** START DATA SEGMENT **
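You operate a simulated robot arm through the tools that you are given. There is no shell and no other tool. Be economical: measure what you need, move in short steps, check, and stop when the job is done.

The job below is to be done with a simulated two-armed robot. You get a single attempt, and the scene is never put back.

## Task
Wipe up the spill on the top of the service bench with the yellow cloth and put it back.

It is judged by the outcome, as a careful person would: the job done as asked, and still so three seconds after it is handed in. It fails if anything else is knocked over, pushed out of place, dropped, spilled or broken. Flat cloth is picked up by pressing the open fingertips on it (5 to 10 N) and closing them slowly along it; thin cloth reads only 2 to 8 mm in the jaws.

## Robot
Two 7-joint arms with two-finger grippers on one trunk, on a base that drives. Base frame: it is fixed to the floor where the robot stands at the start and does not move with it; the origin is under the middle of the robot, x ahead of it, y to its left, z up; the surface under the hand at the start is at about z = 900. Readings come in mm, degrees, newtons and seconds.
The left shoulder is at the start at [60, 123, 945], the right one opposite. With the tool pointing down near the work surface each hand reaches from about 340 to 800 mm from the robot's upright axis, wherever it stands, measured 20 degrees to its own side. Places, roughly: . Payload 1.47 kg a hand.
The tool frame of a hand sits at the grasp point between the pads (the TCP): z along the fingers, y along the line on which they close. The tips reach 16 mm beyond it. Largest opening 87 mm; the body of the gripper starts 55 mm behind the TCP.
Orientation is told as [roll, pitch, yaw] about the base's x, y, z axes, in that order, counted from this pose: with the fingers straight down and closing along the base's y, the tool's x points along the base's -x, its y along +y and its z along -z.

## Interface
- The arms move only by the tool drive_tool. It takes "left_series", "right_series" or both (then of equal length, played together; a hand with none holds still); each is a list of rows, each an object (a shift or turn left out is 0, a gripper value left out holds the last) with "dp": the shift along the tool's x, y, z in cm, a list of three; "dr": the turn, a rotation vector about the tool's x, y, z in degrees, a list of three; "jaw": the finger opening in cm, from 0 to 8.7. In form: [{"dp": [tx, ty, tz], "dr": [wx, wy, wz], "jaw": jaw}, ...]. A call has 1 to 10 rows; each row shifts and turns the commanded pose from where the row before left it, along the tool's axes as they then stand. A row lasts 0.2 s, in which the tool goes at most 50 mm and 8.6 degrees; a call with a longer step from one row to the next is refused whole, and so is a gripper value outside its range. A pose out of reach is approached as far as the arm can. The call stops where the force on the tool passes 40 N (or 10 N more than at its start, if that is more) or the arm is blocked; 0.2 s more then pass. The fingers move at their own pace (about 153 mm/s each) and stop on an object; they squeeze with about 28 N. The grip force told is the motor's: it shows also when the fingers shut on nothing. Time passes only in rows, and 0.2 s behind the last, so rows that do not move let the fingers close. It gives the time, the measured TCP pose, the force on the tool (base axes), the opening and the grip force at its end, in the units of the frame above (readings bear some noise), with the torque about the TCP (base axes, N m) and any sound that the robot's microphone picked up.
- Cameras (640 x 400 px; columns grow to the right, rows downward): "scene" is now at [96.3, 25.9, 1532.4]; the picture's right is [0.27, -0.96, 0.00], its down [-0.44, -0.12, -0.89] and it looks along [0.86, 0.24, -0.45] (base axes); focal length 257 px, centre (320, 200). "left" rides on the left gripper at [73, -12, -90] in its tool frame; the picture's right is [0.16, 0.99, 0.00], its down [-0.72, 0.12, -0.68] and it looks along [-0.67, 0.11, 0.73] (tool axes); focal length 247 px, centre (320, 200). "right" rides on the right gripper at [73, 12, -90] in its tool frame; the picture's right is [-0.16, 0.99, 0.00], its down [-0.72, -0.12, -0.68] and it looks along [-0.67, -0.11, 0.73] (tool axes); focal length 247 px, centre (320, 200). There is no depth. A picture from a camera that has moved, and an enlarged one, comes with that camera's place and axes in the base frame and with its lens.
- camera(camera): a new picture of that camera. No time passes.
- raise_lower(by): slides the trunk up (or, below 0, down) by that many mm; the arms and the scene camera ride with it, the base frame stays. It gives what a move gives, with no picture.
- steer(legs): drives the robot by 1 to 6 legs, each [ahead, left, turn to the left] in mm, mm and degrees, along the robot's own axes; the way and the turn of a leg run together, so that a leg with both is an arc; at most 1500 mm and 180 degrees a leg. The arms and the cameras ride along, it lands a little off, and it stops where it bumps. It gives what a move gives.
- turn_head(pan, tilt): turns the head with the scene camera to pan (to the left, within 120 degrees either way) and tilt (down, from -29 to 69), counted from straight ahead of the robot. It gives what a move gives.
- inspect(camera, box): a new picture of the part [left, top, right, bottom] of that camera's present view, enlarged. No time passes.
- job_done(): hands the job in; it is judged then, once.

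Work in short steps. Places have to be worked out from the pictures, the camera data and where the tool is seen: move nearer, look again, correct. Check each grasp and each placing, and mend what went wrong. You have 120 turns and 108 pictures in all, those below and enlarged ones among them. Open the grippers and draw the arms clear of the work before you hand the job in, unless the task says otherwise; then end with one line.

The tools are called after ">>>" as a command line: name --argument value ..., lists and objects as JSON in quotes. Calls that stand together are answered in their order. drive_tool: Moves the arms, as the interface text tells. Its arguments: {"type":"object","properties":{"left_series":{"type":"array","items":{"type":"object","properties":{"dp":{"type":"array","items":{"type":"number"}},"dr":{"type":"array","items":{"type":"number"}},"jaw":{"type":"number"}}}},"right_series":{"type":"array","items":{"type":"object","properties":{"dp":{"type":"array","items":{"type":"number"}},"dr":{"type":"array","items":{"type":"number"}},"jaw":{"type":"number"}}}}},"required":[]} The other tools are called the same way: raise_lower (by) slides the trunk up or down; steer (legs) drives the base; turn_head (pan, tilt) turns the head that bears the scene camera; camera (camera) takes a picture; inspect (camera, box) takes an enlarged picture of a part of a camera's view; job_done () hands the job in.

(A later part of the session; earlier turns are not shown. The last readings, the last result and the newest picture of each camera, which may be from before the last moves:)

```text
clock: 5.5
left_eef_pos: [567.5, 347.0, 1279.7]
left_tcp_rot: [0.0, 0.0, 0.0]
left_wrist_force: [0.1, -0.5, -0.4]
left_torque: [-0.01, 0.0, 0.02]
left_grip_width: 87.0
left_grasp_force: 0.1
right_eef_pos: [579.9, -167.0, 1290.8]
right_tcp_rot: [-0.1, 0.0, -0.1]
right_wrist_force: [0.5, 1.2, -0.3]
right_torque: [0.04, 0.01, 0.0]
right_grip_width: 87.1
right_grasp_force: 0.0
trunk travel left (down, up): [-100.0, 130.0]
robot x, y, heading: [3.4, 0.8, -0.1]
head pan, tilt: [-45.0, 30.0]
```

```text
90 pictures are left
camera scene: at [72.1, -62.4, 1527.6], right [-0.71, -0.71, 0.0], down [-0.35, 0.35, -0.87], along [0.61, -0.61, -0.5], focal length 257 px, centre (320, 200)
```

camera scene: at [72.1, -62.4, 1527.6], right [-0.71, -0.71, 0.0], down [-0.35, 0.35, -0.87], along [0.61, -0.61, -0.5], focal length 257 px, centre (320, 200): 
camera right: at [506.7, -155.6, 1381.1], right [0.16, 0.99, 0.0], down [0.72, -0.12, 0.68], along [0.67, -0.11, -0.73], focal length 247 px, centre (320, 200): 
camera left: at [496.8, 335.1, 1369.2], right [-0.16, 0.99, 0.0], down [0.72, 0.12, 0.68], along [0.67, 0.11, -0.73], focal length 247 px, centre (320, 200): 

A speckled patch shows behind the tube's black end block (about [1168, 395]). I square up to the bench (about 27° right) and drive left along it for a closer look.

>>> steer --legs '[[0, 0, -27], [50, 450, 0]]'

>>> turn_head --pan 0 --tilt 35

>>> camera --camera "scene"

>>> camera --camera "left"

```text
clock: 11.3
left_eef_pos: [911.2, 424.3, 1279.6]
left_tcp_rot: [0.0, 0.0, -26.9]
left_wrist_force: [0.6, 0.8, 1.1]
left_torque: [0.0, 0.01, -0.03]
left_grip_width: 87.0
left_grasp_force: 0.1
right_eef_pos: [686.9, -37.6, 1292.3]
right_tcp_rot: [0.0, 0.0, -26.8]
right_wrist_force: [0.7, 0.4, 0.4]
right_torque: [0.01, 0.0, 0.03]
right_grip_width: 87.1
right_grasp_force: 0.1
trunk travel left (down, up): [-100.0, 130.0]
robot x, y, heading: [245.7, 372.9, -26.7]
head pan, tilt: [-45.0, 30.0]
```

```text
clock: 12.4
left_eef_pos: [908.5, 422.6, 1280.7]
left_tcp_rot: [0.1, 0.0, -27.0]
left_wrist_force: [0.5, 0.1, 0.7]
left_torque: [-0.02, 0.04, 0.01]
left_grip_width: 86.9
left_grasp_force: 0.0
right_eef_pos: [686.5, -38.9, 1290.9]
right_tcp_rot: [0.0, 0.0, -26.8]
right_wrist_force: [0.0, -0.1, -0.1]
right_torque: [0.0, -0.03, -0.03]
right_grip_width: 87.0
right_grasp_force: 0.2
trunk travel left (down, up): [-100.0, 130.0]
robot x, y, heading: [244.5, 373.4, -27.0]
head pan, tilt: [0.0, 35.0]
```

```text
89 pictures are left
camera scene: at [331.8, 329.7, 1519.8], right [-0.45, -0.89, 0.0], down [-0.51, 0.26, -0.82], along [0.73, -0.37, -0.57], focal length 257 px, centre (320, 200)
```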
** END DATA SEGMENT **
In the listing above, find the line with "The tool frame" and the line with "## Interface". Output those two lines and every line between them, exactly as written.

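The tool frame of a hand sits at the grasp point between the pads (the TCP): z along the fingers, y along the line on which they close. The tips reach 16 mm beyond it. Largest opening 87 mm; the body of the gripper starts 55 mm behind the TCP.
Orientation is told as [roll, pitch, yaw] about the base's x, y, z axes, in that order, counted from this pose: with the fingers straight down and closing along the base's y, the tool's x points along the base's -x, its y along +y and its z along -z.

## Interface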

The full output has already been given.